## Start Source text

Die Auswahl des als Regierungsoberinspektor nach BesGr. A 10 BBesO besoldeten Beigeladenen enthält nicht bereits deswegen eine Verletzung des so genannten Bewerbungsverfahrensanspruchs des Antragstellers, weil ihm das ausgeschriebene und nach BesGr. A 12 BBesO bewertete Amt eines Regierungsamtsrats wegen des Verbots der Sprungbeförderung (§ 25 Abs. 4 LBG NRW, § 10 Abs. 1 LVO) derzeit und auch nach einer Erprobung auf dem höher bewerteten Dienstposten (§ 10 Abs. 4 Satz 1 LVO) nicht unmittelbar bzw. sofort übertragen werden könnte. Ein Dienstposten kann grundsätzlich ebenso wie eine Planstelle unterbesetzt und damit von einem Stelleninhaber bekleidet werden, dessen statusrechtliches Amt der Bewertung des Dienstpostens nicht oder noch nicht entspricht. Dies findet seine Grundlage in der weiten personalpolitischen und organisatorischen Gestaltungsfreiheit des Dienstherrn, vgl. etwa BVerwG, Urteil vom 22.7.1999 - 2 C 14.98 - , NVwZ-RR 2000, 172, sodass von daher die Auswahl des Beigeladenen grundsätzlich im Rahmen des rechtlich Zulässigen liegt. Diese Gestaltungsfreiheit des Dienstherrn schließt es nämlich mit ein, einen Beamten zumindest vorübergehend im Wege der Unterbesetzung auf einer im Haushaltsplan ausgebrachten höherwertigen Planstelle zu führen. Ob dabei die Vorschriften des Haushaltsrechts eingehalten werden, vermag die subjektive Rechtsstellung des gegebenenfalls konkurrierenden Bewerbers betreffend seinen Anspruch auf Beachtung des Grundsatzes der Bestenauslese in verfahrensmäßiger wie inhaltlicher Hinsicht nicht zu berühren.

## End Source text

Repeat the source text that opens with "Die Auswahl des als" in full.

## Start Information given

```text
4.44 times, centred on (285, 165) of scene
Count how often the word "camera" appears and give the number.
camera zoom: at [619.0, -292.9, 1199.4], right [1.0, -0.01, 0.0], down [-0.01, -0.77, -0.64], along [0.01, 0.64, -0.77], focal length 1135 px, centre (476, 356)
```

## End Information given
## Start Information given

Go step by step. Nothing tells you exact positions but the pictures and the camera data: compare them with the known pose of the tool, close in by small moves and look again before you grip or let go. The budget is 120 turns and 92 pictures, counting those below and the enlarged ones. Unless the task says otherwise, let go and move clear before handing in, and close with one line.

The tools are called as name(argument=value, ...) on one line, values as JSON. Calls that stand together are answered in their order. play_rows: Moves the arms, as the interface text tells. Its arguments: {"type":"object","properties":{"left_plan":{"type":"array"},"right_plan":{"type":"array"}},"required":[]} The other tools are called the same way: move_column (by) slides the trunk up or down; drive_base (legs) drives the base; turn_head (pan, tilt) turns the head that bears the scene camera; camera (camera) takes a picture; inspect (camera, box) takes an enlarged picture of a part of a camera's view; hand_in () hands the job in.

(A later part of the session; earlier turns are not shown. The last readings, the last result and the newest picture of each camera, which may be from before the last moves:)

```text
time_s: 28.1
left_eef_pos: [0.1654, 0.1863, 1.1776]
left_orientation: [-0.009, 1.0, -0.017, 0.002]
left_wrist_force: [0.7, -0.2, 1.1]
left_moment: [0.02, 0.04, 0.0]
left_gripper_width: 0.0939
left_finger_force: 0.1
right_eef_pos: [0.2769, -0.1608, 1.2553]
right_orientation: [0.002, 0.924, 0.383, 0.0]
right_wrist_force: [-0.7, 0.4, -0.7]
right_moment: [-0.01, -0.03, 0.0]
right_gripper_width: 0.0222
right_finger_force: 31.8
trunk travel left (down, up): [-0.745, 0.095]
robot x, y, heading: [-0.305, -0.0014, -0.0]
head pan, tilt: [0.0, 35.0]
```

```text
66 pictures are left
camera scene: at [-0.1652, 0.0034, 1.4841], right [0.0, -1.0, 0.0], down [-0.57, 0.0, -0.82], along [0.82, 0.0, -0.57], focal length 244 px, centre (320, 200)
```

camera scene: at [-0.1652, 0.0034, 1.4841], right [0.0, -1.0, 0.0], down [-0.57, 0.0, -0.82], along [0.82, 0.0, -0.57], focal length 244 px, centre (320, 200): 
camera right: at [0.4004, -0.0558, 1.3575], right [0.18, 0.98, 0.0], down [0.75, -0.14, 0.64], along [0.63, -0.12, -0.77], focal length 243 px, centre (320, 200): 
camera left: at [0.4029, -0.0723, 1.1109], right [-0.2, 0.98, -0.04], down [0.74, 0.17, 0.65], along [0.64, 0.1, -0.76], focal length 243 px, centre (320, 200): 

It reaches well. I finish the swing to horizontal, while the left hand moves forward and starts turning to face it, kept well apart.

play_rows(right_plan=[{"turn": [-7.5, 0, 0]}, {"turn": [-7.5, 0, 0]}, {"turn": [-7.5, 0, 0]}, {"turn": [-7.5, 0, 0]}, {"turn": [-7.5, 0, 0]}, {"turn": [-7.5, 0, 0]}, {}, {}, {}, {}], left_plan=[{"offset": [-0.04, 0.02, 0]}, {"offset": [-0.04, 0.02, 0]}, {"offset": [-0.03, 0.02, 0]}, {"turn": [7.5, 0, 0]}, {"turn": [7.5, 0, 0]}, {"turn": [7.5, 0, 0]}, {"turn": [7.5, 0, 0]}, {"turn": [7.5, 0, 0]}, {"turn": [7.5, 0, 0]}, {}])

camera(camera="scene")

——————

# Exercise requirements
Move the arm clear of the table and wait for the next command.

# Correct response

## End Information given

# Correct response
Die Auswahl des als Regierungsoberinspektor nach BesGr. A 10 BBesO besoldeten Beigeladenen enthält nicht bereits deswegen eine Verletzung des so genannten Bewerbungsverfahrensanspruchs des Antragstellers, weil ihm das ausgeschriebene und nach BesGr. A 12 BBesO bewertete Amt eines Regierungsamtsrats wegen des Verbots der Sprungbeförderung (§ 25 Abs. 4 LBG NRW, § 10 Abs. 1 LVO) derzeit und auch nach einer Erprobung auf dem höher bewerteten Dienstposten (§ 10 Abs. 4 Satz 1 LVO) nicht unmittelbar bzw. sofort übertragen werden könnte. Ein Dienstposten kann grundsätzlich ebenso wie eine Planstelle unterbesetzt und damit von einem Stelleninhaber bekleidet werden, dessen statusrechtliches Amt der Bewertung des Dienstpostens nicht oder noch nicht entspricht. Dies findet seine Grundlage in der weiten personalpolitischen und organisatorischen Gestaltungsfreiheit des Dienstherrn, vgl. etwa BVerwG, Urteil vom 22.7.1999 - 2 C 14.98 - , NVwZ-RR 2000, 172, sodass von daher die Auswahl des Beigeladenen grundsätzlich im Rahmen des rechtlich Zulässigen liegt. Diese Gestaltungsfreiheit des Dienstherrn schließt es nämlich mit ein, einen Beamten zumindest vorübergehend im Wege der Unterbesetzung auf einer im Haushaltsplan ausgebrachten höherwertigen Planstelle zu führen. Ob dabei die Vorschriften des Haushaltsrechts eingehalten werden, vermag die subjektive Rechtsstellung des gegebenenfalls konkurrierenden Bewerbers betreffend seinen Anspruch auf Beachtung des Grundsatzes der Bestenauslese in verfahrensmäßiger wie inhaltlicher Hinsicht nicht zu berühren.